_Set exercise_
Print out every line, exactly as written. The answer is a JSON array that holds each line as a string and skips blank lines.

-=-=-

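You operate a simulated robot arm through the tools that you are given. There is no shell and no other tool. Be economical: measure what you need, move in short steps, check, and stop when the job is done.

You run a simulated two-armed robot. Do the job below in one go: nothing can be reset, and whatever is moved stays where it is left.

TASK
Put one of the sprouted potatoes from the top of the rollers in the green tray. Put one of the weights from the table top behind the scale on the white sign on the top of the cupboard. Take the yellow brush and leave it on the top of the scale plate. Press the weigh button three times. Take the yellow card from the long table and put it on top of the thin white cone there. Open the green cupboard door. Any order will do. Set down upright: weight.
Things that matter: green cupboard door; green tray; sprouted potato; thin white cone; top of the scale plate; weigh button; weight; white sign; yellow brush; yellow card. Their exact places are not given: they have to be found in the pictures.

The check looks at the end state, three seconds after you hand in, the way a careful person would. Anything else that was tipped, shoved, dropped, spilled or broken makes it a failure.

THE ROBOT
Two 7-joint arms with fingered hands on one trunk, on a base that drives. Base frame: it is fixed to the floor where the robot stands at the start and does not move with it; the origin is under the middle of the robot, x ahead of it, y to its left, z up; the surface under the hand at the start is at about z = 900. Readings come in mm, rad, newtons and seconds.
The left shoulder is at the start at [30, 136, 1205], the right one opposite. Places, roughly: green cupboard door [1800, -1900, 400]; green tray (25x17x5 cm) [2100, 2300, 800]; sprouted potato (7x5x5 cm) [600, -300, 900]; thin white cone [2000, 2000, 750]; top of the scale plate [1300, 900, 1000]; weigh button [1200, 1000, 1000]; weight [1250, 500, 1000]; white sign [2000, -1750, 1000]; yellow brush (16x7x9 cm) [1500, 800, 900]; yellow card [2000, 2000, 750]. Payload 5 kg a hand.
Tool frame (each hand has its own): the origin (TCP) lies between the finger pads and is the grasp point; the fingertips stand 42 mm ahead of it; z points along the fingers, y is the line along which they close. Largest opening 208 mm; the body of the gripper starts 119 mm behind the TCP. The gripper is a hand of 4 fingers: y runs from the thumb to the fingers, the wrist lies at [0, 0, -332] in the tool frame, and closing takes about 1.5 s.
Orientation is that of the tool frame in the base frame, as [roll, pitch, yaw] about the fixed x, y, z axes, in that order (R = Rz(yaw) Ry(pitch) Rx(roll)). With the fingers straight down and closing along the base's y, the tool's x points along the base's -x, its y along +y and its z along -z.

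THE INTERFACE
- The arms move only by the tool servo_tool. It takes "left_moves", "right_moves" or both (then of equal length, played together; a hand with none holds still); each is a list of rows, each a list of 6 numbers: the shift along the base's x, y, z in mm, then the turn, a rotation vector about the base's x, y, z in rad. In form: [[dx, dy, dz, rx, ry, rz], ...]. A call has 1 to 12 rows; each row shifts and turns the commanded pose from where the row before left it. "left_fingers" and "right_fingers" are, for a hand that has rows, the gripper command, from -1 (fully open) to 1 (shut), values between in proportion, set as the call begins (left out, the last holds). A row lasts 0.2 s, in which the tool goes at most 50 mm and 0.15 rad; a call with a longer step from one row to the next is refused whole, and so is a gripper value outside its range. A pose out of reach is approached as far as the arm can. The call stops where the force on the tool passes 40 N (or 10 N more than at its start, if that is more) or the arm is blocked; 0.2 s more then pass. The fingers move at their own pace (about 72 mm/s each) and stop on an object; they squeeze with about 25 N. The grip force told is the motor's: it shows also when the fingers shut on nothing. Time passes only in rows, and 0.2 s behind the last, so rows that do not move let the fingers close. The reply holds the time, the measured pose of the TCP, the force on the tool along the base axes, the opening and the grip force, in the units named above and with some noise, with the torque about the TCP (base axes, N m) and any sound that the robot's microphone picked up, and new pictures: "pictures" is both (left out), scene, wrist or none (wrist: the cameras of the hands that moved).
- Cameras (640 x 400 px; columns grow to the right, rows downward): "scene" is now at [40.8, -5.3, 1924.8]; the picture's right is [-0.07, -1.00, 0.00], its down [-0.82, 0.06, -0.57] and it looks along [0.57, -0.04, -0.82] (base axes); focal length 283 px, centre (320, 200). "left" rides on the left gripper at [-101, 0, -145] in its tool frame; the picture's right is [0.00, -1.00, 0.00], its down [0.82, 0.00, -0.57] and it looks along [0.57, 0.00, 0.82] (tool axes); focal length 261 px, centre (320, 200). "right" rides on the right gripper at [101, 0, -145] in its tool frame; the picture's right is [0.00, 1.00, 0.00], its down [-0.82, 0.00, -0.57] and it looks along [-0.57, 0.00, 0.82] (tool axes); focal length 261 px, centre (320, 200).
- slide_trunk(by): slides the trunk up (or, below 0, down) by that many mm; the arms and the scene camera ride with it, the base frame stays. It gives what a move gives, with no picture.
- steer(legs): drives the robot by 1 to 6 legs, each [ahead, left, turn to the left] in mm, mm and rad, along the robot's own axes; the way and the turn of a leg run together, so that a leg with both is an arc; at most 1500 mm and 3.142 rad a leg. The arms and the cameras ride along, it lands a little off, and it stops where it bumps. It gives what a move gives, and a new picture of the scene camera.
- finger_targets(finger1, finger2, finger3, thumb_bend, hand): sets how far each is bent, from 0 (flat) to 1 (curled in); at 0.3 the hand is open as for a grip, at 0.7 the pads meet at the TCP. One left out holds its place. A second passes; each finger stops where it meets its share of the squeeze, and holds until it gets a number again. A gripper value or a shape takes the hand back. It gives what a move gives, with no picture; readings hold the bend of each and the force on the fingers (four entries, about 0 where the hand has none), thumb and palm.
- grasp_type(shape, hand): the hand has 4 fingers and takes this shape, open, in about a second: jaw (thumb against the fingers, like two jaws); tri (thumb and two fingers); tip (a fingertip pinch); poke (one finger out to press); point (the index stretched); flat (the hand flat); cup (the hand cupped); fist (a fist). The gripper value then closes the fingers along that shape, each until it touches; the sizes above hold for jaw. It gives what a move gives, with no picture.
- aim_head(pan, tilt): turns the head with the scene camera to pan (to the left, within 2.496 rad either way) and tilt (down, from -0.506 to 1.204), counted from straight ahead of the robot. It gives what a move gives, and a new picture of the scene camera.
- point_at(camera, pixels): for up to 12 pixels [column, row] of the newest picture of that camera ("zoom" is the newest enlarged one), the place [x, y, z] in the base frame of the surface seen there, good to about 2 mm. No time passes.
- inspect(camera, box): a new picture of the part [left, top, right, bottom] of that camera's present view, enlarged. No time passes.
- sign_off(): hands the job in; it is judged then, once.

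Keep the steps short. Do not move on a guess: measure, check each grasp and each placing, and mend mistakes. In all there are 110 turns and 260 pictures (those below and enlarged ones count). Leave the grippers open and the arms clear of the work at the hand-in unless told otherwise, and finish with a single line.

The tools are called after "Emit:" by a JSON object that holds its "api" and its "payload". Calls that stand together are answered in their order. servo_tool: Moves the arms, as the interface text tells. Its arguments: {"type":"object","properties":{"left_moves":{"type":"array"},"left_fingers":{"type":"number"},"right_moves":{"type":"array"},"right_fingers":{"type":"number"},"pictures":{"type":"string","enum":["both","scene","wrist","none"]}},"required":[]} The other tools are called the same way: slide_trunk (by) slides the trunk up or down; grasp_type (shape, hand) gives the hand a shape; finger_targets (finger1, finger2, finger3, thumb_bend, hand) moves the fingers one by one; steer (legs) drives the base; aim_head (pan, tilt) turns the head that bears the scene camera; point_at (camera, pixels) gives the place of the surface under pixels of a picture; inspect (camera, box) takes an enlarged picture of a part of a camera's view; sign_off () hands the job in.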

-=-=-

_Full solution_
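[
  "You operate a simulated robot arm through the tools that you are given. There is no shell and no other tool. Be economical: measure what you need, move in short steps, check, and stop when the job is done.",
  "You run a simulated two-armed robot. Do the job below in one go: nothing can be reset, and whatever is moved stays where it is left.",
  "TASK",
  "Put one of the sprouted potatoes from the top of the rollers in the green tray. Put one of the weights from the table top behind the scale on the white sign on the top of the cupboard. Take the yellow brush and leave it on the top of the scale plate. Press the weigh button three times. Take the yellow card from the long table and put it on top of the thin white cone there. Open the green cupboard door. Any order will do. Set down upright: weight.",
  "Things that matter: green cupboard door; green tray; sprouted potato; thin white cone; top of the scale plate; weigh button; weight; white sign; yellow brush; yellow card. Their exact places are not given: they have to be found in the pictures.",
  "The check looks at the end state, three seconds after you hand in, the way a careful person would. Anything else that was tipped, shoved, dropped, spilled or broken makes it a failure.",
  "THE ROBOT",
  "Two 7-joint arms with fingered hands on one trunk, on a base that drives. Base frame: it is fixed to the floor where the robot stands at the start and does not move with it; the origin is under the middle of the robot, x ahead of it, y to its left, z up; the surface under the hand at the start is at about z = 900. Readings come in mm, rad, newtons and seconds.",
  "The left shoulder is at the start at [30, 136, 1205], the right one opposite. Places, roughly: green cupboard door [1800, -1900, 400]; green tray (25x17x5 cm) [2100, 2300, 800]; sprouted potato (7x5x5 cm) [600, -300, 900]; thin white cone [2000, 2000, 750]; top of the scale plate [1300, 900, 1000]; weigh button [1200, 1000, 1000]; weight [1250, 500, 1000]; white sign [2000, -1750, 1000]; yellow brush (16x7x9 cm) [1500, 800, 900]; yellow card [2000, 2000, 750]. Payload 5 kg a hand.",
  "Tool frame (each hand has its own): the origin (TCP) lies between the finger pads and is the grasp point; the fingertips stand 42 mm ahead of it; z points along the fingers, y is the line along which they close. Largest opening 208 mm; the body of the gripper starts 119 mm behind the TCP. The gripper is a hand of 4 fingers: y runs from the thumb to the fingers, the wrist lies at [0, 0, -332] in the tool frame, and closing takes about 1.5 s.",
  "Orientation is that of the tool frame in the base frame, as [roll, pitch, yaw] about the fixed x, y, z axes, in that order (R = Rz(yaw) Ry(pitch) Rx(roll)). With the fingers straight down and closing along the base's y, the tool's x points along the base's -x, its y along +y and its z along -z.",
  "THE INTERFACE",
  "- The arms move only by the tool servo_tool. It takes \"left_moves\", \"right_moves\" or both (then of equal length, played together; a hand with none holds still); each is a list of rows, each a list of 6 numbers: the shift along the base's x, y, z in mm, then the turn, a rotation vector about the base's x, y, z in rad. In form: [[dx, dy, dz, rx, ry, rz], ...]. A call has 1 to 12 rows; each row shifts and turns the commanded pose from where the row before left it. \"left_fingers\" and \"right_fingers\" are, for a hand that has rows, the gripper command, from -1 (fully open) to 1 (shut), values between in proportion, set as the call begins (left out, the last holds). A row lasts 0.2 s, in which the tool goes at most 50 mm and 0.15 rad; a call with a longer step from one row to the next is refused whole, and so is a gripper value outside its range. A pose out of reach is approached as far as the arm can. The call stops where the force on the tool passes 40 N (or 10 N more than at its start, if that is more) or the arm is blocked; 0.2 s more then pass. The fingers move at their own pace (about 72 mm/s each) and stop on an object; they squeeze with about 25 N. The grip force told is the motor's: it shows also when the fingers shut on nothing. Time passes only in rows, and 0.2 s behind the last, so rows that do not move let the fingers close. The reply holds the time, the measured pose of the TCP, the force on the tool along the base axes, the opening and the grip force, in the units named above and with some noise, with the torque about the TCP (base axes, N m) and any sound that the robot's microphone picked up, and new pictures: \"pictures\" is both (left out), scene, wrist or none (wrist: the cameras of the hands that moved).",
  "- Cameras (640 x 400 px; columns grow to the right, rows downward): \"scene\" is now at [40.8, -5.3, 1924.8]; the picture's right is [-0.07, -1.00, 0.00], its down [-0.82, 0.06, -0.57] and it looks along [0.57, -0.04, -0.82] (base axes); focal length 283 px, centre (320, 200). \"left\" rides on the left gripper at [-101, 0, -145] in its tool frame; the picture's right is [0.00, -1.00, 0.00], its down [0.82, 0.00, -0.57] and it looks along [0.57, 0.00, 0.82] (tool axes); focal length 261 px, centre (320, 200). \"right\" rides on the right gripper at [101, 0, -145] in its tool frame; the picture's right is [0.00, 1.00, 0.00], its down [-0.82, 0.00, -0.57] and it looks along [-0.57, 0.00, 0.82] (tool axes); focal length 261 px, centre (320, 200).",
  "- slide_trunk(by): slides the trunk up (or, below 0, down) by that many mm; the arms and the scene camera ride with it, the base frame stays. It gives what a move gives, with no picture.",
  "- steer(legs): drives the robot by 1 to 6 legs, each [ahead, left, turn to the left] in mm, mm and rad, along the robot's own axes; the way and the turn of a leg run together, so that a leg with both is an arc; at most 1500 mm and 3.142 rad a leg. The arms and the cameras ride along, it lands a little off, and it stops where it bumps. It gives what a move gives, and a new picture of the scene camera.",
  "- finger_targets(finger1, finger2, finger3, thumb_bend, hand): sets how far each is bent, from 0 (flat) to 1 (curled in); at 0.3 the hand is open as for a grip, at 0.7 the pads meet at the TCP. One left out holds its place. A second passes; each finger stops where it meets its share of the squeeze, and holds until it gets a number again. A gripper value or a shape takes the hand back. It gives what a move gives, with no picture; readings hold the bend of each and the force on the fingers (four entries, about 0 where the hand has none), thumb and palm.",
  "- grasp_type(shape, hand): the hand has 4 fingers and takes this shape, open, in about a second: jaw (thumb against the fingers, like two jaws); tri (thumb and two fingers); tip (a fingertip pinch); poke (one finger out to press); point (the index stretched); flat (the hand flat); cup (the hand cupped); fist (a fist). The gripper value then closes the fingers along that shape, each until it touches; the sizes above hold for jaw. It gives what a move gives, with no picture.",
  "- aim_head(pan, tilt): turns the head with the scene camera to pan (to the left, within 2.496 rad either way) and tilt (down, from -0.506 to 1.204), counted from straight ahead of the robot. It gives what a move gives, and a new picture of the scene camera.",
  "- point_at(camera, pixels): for up to 12 pixels [column, row] of the newest picture of that camera (\"zoom\" is the newest enlarged one), the place [x, y, z] in the base frame of the surface seen there, good to about 2 mm. No time passes.",
  "- inspect(camera, box): a new picture of the part [left, top, right, bottom] of that camera's present view, enlarged. No time passes.",
  "- sign_off(): hands the job in; it is judged then, once.",
  "Keep the steps short. Do not move on a guess: measure, check each grasp and each placing, and mend mistakes. In all there are 110 turns and 260 pictures (those below and enlarged ones count). Leave the grippers open and the arms clear of the work at the hand-in unless told otherwise, and finish with a single line.",
  "The tools are called after \"Emit:\" by a JSON object that holds its \"api\" and its \"payload\". Calls that stand together are answered in their order. servo_tool: Moves the arms, as the interface text tells. Its arguments: {\"type\":\"object\",\"properties\":{\"left_moves\":{\"type\":\"array\"},\"left_fingers\":{\"type\":\"number\"},\"right_moves\":{\"type\":\"array\"},\"right_fingers\":{\"type\":\"number\"},\"pictures\":{\"type\":\"string\",\"enum\":[\"both\",\"scene\",\"wrist\",\"none\"]}},\"required\":[]} The other tools are called the same way: slide_trunk (by) slides the trunk up or down; grasp_type (shape, hand) gives the hand a shape; finger_targets (finger1, finger2, finger3, thumb_bend, hand) moves the fingers one by one; steer (legs) drives the base; aim_head (pan, tilt) turns the head that bears the scene camera; point_at (camera, pixels) gives the place of the surface under pixels of a picture; inspect (camera, box) takes an enlarged picture of a part of a camera's view; sign_off () hands the job in."
]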